In the end I see beauty or energy in the faces I like to photograph and I want to show everyone the wonderful engagement I experienced.  I always find it interesting to go through the process of distilling down what I do so I can explain it to someone else. If you want to be a good portrait photography it's much more important that you be curious about the person you've selected to shoot, and excited about showing the aspects you find captivating,  than it is to know everything there is to know about light or cameras or technique. It's actually the only important creative thing you bring to a shoot which no one else can.











3 comments:

Anthony Bridges said...

Well said. It seems like I'm stuck between the two. I love landscape photography and really enjoy taking candids. Just spent an extended weekend taking photos in West Texas. The previous weekend I was photographing pee wee football. I guess you can have more than one love although I was told that's naughty. :)

crsantin said...

Nice description of the square. I like these insights you share as they remind me what's important. Charles Bukowski once said "Find what you love and let it kill you"...not exactly sure what that gem has to do with your post but it seems to fit, and I've always liked it. Beautiful portrait too. I've said this before but I'll say it again: I think your work with film is beautiful. Your digital work, I can take it or leave it, but your film stuff always speaks to me.

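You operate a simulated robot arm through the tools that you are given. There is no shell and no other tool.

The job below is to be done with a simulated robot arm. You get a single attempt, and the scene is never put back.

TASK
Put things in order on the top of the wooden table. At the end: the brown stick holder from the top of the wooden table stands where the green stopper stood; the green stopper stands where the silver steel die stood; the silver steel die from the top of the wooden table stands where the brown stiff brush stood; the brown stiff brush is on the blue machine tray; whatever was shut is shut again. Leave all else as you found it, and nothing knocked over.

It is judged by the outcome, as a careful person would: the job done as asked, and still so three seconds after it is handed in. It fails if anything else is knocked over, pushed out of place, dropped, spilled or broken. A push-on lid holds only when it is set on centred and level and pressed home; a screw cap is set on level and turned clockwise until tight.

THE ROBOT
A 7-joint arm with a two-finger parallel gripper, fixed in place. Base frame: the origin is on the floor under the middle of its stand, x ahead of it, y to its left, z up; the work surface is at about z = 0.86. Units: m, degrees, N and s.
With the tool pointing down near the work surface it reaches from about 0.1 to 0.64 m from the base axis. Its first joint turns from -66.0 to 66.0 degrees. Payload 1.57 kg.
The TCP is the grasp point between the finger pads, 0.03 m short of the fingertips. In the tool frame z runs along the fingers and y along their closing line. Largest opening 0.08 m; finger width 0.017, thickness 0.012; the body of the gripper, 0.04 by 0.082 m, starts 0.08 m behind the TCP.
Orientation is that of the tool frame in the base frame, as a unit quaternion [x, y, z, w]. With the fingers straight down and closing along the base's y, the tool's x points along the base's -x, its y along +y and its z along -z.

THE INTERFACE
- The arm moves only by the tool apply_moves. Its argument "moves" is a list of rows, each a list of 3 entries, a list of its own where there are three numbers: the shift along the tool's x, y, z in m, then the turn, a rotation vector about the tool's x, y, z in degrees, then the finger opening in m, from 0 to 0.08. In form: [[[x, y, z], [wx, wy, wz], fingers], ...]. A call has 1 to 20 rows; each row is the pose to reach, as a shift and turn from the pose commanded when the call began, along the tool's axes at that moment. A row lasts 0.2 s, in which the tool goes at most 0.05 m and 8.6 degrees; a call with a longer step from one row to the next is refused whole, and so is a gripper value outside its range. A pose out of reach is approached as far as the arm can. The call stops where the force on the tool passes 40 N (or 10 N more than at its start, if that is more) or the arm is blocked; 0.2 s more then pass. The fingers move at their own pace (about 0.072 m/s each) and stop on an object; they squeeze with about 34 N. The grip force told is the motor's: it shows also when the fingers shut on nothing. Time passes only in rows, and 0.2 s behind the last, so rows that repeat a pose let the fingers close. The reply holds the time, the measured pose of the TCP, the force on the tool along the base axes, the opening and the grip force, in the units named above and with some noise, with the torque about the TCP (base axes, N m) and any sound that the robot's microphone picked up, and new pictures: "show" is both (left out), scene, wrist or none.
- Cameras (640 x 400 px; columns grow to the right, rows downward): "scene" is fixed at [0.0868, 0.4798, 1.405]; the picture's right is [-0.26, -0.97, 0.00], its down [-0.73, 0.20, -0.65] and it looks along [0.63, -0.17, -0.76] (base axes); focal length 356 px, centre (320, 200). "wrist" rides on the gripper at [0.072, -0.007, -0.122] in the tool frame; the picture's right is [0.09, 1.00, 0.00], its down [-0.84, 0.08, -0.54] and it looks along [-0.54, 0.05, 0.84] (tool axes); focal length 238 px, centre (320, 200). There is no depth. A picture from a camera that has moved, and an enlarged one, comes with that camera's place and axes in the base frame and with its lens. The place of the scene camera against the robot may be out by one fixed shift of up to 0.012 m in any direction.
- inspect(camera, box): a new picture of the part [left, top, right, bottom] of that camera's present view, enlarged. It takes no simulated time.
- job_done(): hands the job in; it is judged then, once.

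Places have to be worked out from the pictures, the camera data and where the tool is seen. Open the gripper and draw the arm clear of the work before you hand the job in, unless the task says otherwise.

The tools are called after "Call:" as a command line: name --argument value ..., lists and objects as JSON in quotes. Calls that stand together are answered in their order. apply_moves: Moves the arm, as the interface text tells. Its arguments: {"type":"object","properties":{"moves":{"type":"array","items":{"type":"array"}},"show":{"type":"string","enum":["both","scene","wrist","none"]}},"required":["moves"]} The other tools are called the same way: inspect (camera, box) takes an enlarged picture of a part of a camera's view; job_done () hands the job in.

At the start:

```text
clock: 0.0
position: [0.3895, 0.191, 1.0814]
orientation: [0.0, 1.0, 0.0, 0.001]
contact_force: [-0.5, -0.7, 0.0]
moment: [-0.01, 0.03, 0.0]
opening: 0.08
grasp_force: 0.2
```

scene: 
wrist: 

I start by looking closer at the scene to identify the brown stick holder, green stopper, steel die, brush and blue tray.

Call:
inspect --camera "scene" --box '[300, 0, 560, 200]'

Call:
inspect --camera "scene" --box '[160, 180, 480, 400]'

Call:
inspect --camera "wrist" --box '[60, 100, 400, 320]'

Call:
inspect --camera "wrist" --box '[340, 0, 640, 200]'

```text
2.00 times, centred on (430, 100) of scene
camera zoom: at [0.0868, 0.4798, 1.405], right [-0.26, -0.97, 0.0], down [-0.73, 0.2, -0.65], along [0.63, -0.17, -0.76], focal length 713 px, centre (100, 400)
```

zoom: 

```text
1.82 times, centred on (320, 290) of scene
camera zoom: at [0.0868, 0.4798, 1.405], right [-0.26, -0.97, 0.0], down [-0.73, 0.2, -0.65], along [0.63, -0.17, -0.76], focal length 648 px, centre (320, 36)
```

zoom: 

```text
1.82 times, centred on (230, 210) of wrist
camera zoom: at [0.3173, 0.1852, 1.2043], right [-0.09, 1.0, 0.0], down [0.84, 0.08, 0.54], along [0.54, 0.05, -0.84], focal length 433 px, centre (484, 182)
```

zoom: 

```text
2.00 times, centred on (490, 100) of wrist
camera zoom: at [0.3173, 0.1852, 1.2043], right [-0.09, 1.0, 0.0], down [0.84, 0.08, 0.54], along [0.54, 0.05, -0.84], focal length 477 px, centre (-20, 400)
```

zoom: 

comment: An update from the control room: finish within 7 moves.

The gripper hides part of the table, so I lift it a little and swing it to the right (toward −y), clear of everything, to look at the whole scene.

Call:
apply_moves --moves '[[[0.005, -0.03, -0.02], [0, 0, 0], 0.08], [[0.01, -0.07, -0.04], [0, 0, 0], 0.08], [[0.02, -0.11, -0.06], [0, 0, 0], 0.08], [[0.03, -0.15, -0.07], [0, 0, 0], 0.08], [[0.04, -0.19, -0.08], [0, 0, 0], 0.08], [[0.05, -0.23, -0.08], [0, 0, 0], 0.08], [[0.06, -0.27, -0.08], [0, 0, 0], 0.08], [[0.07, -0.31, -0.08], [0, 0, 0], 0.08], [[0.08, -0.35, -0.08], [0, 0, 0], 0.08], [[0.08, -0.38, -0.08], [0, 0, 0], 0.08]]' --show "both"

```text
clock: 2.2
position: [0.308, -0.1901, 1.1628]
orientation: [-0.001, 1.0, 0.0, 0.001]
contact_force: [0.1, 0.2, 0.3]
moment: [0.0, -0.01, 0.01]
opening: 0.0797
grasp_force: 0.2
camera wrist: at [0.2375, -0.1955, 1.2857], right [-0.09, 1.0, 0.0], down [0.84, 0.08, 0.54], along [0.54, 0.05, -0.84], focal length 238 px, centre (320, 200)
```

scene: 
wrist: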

It shouldn't really matter, film or digital, but somehow it does, for my own work too. I suppose it's just a preference I seem to be developing. Anyway, I enjoyed your thoughts on this and find them very helpful.

Jon H said...

I too love your portraits on film, and especially love seeing the Hasselblad portraits. I know that feeling of warmth. Still trying to work out how you scan on the Epson V500 to include the edges and those little notches. Would love to be able to do that with mine. Pretty please?